Association of Major Symphony
Orchestra Volunteers, Inc.
A Pennsylvania Nonprofit Corporation

 

Adopted 1989, Toronto, Ontario, Canada

Adopted 1991, Seattle, Washington

Amended 1995, Los Angeles, California

Amended 2003, Washington, D.C.

Amended 2007 Dallas Texas

Amended 2022, Washington, D.C.

 

ARTICLE I: Name

Section l. The name of this Corporation is the Association of Major Symphony Orchestra Volunteers, Inc.

ARTICLE II: Purposes

Section l. The purposes of the Corporation are exclusively for charitable and educational purposes as set forth in the Articles of Incorporation.

Section 2. The objectives of the Corporation shall be the interchange of ideas among volunteer organizations who directly support major symphony orchestras, discussion of activities in furthering the support and ensuring the continued existence of major symphony orchestras, and practical application of the same to the varying needs of their respective communities.

 

Section 3. In pursuing such purposes, the Corporation shall not act so as to impair its eligibility for exemption under section 501 (c) (3) of the Internal Revenue Code of 1986, as amended (the "Code").

 

ARTICLE III: Offices

 

Section l. Principal Office. The Principal Office of the Corporation shall be at 260 South Broad Street, 14th Floor, Philadelphia, PA 19102-4297 in c/o AMSOV, The Philadelphia Orchestra Association, President of the Volunteer Committees or other locations as the Directors may from time to time determine.

Section 2. Other Offices. The Corporation may also have offices at such other places as the Directors may select.

ARTICLE IV: Seal

 

 The Corporate Seal of the Corporation shall be in circular form and shall bear the name of the Corporation and the words "Corporate Seal, Pennsylvania 1987."

ARTICLE V: Membership

Section l. Classification. The Corporation shall have three classes of membership consisting of:

A. Organization. The recognized volunteer group(s) whose primary purpose is to support and promote a major symphony orchestra. The category of a major symphony orchestra shall be determined by the Board of Directors. Multiple Organizations may support a single orchestra. Association of Major Symphony Orchestra Volunteers

B. Director. An individual who serves as a Member of the Board of Directors of the Corporation as defined in Article IX of these bylaws.

C. Member. Any individual who is currently a member in good standing of the Corporation.

Section 2. Application for Membership. Each prospective Organization’s application shall be reviewed by the Board of Directors and, if all qualifications are met, membership shall be conferred at the time dues are received by the Treasurer.

Section 3. Dues.

 

A. Exercising their fiduciary responsibilities, the board will determine the dues amount for each Member Class effective with the start of the next fiscal year. Changes must be announced to the general membership 60 days prior to the effect date.
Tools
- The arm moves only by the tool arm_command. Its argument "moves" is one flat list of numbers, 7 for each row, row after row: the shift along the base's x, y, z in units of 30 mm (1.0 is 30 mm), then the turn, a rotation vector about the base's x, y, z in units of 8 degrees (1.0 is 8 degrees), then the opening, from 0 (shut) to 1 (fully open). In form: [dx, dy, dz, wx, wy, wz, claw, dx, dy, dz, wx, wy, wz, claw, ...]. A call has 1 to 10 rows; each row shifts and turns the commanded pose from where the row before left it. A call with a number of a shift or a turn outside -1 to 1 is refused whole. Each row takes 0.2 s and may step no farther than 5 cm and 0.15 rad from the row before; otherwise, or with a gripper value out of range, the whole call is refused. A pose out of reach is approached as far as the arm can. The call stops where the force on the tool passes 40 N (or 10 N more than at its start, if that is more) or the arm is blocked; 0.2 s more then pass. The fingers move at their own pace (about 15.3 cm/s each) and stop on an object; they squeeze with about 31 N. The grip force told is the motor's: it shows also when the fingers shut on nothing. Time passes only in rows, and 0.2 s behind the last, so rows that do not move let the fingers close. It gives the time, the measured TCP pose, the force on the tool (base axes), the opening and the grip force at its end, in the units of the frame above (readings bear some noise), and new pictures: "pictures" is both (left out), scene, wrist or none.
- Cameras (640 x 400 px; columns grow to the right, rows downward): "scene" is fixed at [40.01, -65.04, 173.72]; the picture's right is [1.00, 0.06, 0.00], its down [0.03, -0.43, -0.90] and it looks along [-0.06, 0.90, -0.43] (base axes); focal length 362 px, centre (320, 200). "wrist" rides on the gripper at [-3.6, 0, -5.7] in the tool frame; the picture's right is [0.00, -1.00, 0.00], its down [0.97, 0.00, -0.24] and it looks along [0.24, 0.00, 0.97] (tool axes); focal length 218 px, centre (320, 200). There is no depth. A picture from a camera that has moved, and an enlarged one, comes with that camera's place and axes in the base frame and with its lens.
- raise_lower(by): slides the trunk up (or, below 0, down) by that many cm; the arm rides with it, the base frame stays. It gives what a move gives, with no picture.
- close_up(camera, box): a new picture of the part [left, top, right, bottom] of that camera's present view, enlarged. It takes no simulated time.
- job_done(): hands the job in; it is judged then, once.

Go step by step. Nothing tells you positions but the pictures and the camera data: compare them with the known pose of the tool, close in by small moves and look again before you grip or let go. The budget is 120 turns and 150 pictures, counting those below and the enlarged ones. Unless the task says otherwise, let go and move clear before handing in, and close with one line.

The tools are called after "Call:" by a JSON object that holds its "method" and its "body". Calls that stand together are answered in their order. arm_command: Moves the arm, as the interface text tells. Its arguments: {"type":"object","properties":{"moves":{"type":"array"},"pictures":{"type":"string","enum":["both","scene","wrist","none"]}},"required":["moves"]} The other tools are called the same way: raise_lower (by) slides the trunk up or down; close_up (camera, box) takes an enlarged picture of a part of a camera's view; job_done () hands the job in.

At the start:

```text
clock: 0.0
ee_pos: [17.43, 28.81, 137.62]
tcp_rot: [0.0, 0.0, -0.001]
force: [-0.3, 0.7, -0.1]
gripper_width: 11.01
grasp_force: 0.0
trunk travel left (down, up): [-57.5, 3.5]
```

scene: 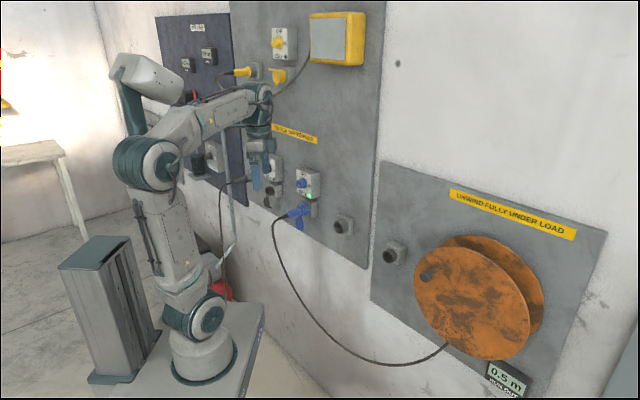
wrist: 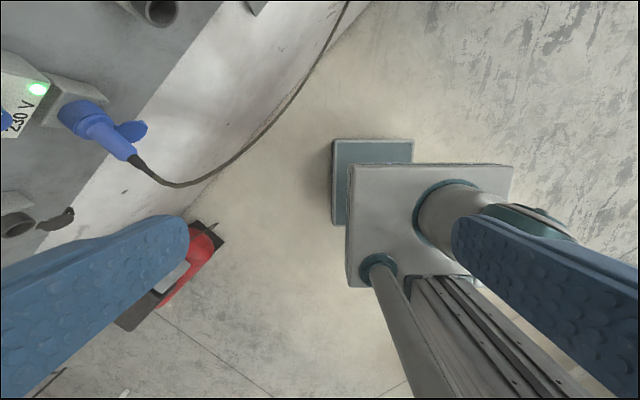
B. Dues shall be paid annually at the beginning of the Corporation’s fiscal year. Notices will be sent.

C. Members and Organizations who have not paid dues will be marked “inactive”. They cannot attend the conference, receive newsletters or be listed in the AMSOV Directory.
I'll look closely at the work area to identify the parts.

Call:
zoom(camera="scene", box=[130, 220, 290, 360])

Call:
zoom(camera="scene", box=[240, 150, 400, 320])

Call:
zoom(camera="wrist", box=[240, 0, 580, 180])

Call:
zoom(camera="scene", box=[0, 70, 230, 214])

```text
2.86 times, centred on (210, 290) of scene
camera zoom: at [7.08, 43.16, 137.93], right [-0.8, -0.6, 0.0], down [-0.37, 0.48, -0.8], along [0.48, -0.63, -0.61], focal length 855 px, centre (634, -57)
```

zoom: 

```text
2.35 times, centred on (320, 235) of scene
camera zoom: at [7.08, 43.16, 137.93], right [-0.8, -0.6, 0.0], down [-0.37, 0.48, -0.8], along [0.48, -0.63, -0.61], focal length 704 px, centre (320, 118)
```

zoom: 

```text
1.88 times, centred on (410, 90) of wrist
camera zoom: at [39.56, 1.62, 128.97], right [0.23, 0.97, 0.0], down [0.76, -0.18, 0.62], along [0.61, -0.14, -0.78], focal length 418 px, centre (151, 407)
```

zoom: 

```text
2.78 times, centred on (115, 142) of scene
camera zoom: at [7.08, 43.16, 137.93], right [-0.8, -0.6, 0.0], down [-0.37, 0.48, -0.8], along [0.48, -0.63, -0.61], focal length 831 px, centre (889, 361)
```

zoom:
Section 4. Rights of Members. Unless otherwise provided herein, all classes of Members shall be entitled to the rights and privileges of "Members" under the Pennsylvania Nonprofit Corporation law of 1972, as amended, 15 PA C.S. #7101 et. seq. (the "Act").

Section 5. Expulsion from Membership. Any Member may be expelled from membership, without assignment of any cause, upon affirmative vote of a majority of Members voting, at a duly convened meeting, provided that written notice of the intention to expel has been provided to the Member. No Member shall be expelled without having the opportunity to be heard at such meeting if the Member should so wish to do so, but no formal hearing procedure need be followed.

ARTICLE VI: Officers

Section 1. Composition. The Officers of the Corporation shall be a President, Vice-President/Conference Chair, Secretary, and Treasurer, and such other Officers whose positions may be created from time to time by the Directors. These Officers shall perform the duties prescribed by these bylaws and by the Parliamentary Authority adopted by the Corporation.
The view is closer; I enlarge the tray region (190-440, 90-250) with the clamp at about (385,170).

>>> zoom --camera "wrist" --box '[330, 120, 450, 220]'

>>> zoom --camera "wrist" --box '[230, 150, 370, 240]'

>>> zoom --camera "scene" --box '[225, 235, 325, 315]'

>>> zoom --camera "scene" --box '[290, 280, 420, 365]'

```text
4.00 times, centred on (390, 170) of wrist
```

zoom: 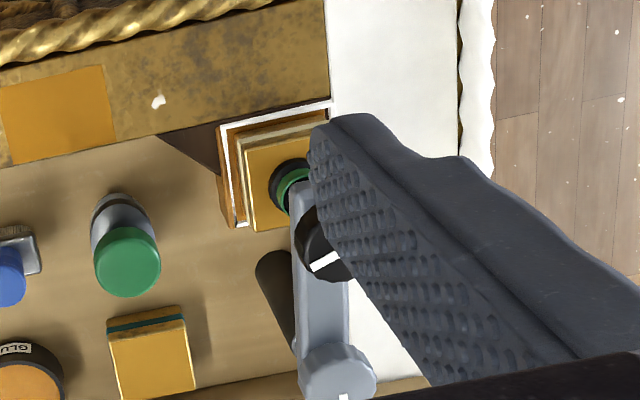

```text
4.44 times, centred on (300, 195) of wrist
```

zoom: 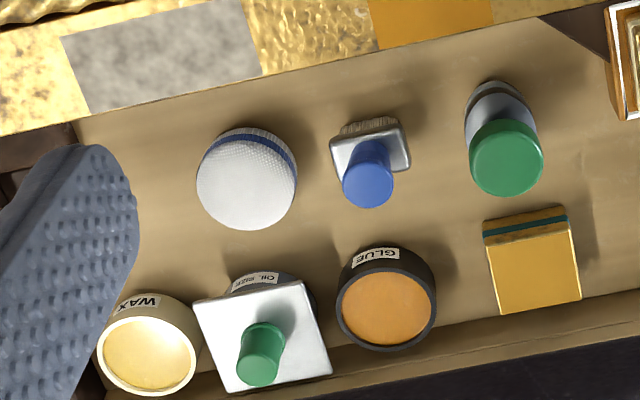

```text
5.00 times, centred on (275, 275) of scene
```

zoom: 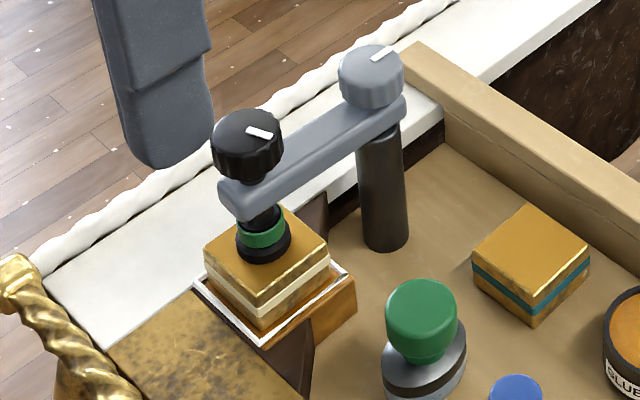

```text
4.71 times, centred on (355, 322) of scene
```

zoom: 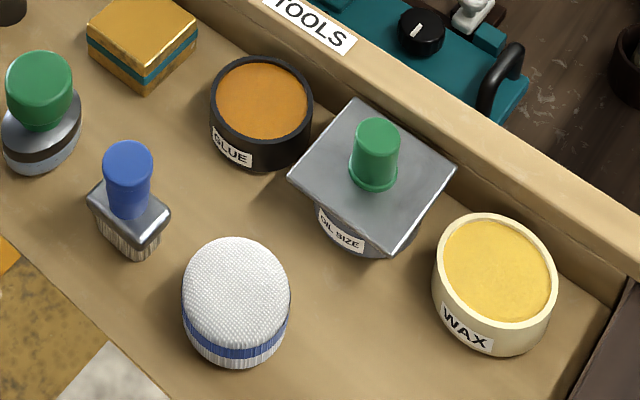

Section 2. Selection. The President shall be the retiring Vice President/Conference Chairman, or, if not available, a person selected by the Board. The Vice-President/Conference Chair, Secretary, Treasurer, and other Officers, if any, shall be selected from and by the Board of Directors at the first meeting of that Board of Directors.

Section 3 Term. The officers shall serve for two years, beginning upon selection, and serving until their successors are elected or appointed. No Officer may serve more than two consecutive terms in the same office and no person shall hold more than one office at a time. Association of Major Symphony Orchestra Volunteers

Section 4. Vacancies. If the office of any Officer shall become vacant between Biennial Conferences, the Directors, although less than a quorum, by an affirmative vote of a majority then in office, may choose a person or persons who shall hold office for the remaining term.

ARTICLE VII: Duties of Officers

Section 1. President. The President shall preside at all meetings of the Corporation, shall have general and active management of the business of the Corporation, shall see that all orders and resolutions of the Board are carried into effect, and shall execute bonds, mortgages, and other contracts requiring a seal, under the Seal of the Corporation, and when authorized by the Board, affix the Seal to any instrument requiring same, and the Seal, when so affixed, shall be attested by the signature of the Secretary.

Section 2. Vice-President/Conference Chair. The Vice-President/Conference Chair shall be vested with all the powers and required to perform all the duties of the President in the absence or disability of the President.

Section 3. Secretary. The Secretary shall keep the official records of all meetings of the Corporation, the official roster of all Members, shall give or cause to be given notice of all meetings to the Directors and/or Members as appropriate and shall perform such other duties as may be prescribed by the Directors or the President.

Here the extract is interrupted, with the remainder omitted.